Uncle Ian’s 9-point flan
1 cup sugar, divided
8 to 10 egg yolks
1 12-ounce can evaporated milk
½ teaspoon vanilla or ¼ cup rum
Caramelize ½ cup sugar by putting in small skillet over medium heat until sugar begins to melt. Mix melting part into dry parts in skillet. When evenly melted and deep golden color, pour into bottom of a 9-by-5-inch loaf pan. Set aside and cool.
Mix egg yolks with remaining ½ cup sugar. Add evaporated milk and mix well. Flavor with vanilla or rum. Pour mixture into loaf pan.
Place on center rack of preheated 325-degree oven and cook for about 30 minutes, carefully monitoring. Center of pan should jiggle when moved. Cool and chill.
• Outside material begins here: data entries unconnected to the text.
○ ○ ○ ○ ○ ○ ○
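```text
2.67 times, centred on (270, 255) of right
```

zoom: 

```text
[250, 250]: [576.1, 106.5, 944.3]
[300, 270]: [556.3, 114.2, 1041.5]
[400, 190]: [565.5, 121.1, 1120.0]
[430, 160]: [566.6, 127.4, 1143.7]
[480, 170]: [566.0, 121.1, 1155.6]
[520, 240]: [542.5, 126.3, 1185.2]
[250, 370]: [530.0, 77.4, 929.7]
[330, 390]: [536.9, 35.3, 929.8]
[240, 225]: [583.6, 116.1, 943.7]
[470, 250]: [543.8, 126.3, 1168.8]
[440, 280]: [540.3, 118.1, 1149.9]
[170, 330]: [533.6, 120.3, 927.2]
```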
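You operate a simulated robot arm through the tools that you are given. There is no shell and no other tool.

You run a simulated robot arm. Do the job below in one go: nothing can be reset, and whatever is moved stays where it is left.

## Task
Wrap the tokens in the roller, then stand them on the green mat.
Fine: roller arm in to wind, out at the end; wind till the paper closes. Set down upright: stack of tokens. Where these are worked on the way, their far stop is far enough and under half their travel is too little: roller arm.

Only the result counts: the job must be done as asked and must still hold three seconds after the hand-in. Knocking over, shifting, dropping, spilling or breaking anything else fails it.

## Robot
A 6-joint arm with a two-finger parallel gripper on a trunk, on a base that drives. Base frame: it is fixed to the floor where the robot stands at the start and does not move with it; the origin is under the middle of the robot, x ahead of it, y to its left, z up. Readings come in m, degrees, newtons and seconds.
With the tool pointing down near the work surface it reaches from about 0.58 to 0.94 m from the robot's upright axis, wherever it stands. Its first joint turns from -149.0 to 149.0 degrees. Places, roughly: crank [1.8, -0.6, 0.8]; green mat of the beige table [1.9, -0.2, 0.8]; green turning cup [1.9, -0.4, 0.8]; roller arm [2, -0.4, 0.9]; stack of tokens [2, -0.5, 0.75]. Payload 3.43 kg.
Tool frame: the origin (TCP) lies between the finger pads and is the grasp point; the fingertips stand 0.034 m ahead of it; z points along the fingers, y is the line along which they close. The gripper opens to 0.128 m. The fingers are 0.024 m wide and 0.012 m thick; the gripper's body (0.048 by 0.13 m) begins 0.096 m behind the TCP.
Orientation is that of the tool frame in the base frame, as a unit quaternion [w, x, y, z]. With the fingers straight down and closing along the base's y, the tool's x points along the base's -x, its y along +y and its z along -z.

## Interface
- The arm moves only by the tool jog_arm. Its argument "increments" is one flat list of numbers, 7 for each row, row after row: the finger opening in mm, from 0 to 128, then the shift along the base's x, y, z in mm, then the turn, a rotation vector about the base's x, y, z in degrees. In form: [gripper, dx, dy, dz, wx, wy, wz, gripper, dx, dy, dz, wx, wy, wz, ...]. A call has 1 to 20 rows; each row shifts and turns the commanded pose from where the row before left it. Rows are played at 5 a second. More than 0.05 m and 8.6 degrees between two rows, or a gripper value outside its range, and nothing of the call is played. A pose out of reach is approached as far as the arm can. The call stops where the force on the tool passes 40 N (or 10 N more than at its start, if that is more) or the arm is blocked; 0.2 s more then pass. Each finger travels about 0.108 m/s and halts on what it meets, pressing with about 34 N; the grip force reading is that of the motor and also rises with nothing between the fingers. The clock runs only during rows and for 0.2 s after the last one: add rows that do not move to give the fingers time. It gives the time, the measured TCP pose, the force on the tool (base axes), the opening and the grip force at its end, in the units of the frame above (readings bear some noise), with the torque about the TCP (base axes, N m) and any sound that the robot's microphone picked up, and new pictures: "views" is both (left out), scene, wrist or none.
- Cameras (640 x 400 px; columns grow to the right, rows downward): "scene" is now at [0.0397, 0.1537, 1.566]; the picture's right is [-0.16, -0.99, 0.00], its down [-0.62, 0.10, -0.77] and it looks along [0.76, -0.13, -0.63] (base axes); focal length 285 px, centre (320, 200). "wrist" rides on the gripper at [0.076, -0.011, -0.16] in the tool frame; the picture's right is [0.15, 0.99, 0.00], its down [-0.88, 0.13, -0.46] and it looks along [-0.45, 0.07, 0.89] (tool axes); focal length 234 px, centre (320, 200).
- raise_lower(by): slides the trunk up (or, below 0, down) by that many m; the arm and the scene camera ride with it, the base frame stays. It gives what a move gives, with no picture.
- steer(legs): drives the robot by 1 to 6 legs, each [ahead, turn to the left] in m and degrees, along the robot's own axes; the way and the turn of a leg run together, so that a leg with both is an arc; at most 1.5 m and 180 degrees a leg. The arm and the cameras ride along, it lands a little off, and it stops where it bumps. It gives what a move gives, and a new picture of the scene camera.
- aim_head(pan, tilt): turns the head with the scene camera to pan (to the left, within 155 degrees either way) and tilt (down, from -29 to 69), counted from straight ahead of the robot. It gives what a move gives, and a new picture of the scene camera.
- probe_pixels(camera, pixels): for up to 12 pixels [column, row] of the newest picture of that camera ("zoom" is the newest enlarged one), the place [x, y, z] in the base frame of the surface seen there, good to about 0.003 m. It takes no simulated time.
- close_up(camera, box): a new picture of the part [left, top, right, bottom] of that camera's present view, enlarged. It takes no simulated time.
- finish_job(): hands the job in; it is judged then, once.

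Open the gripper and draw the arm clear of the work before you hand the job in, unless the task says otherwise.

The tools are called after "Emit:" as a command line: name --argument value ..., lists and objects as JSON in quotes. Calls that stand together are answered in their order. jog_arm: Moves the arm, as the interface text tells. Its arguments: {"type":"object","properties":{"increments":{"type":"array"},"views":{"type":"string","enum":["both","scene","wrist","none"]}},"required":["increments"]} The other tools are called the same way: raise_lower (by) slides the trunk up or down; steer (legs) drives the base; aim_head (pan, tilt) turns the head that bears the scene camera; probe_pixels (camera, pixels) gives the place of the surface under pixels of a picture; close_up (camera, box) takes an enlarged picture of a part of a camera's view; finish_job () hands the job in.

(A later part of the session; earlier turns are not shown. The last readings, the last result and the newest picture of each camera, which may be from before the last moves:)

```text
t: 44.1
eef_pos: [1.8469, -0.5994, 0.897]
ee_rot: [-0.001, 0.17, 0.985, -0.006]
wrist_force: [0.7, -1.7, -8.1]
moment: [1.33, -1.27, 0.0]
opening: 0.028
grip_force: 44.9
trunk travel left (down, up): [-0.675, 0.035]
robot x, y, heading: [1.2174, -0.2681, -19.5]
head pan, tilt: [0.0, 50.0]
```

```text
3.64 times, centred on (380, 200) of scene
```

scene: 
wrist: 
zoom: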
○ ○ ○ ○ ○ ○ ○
When ready to serve, turn upside down on a plate and shake gently, listening for when flan separates from pan. Carefully remove pan, allowing caramelized sugar syrup to drizzle down sides of flan. Makes 8 to 10 servings.
Mother-daughter kale salad
2 bunches curly green kale or lacinato kale, spines removed, cut into large bite-size pieces
2 tablespoons orange juice
1 tablespoon fresh orange peel, cut in very thin strips
Salt and pepper
4 tablespoons extra-virgin olive oil
½ cup pecorino cheese, cut into tiny cubes
Steam kale until it begins to wilt, and refresh it in an ice bath. Drain immediately.
Combine orange juice, orange peel, and salt and pepper to taste. When ready to serve, slowly whisk in olive oil until emulsified.
Toss kale with just enough dressing to coat, massaging it into leaves. Sprinkle with pecorino cheese. Season to taste with additional salt and pepper, if desired. Serve at room temperature. Makes 4 servings.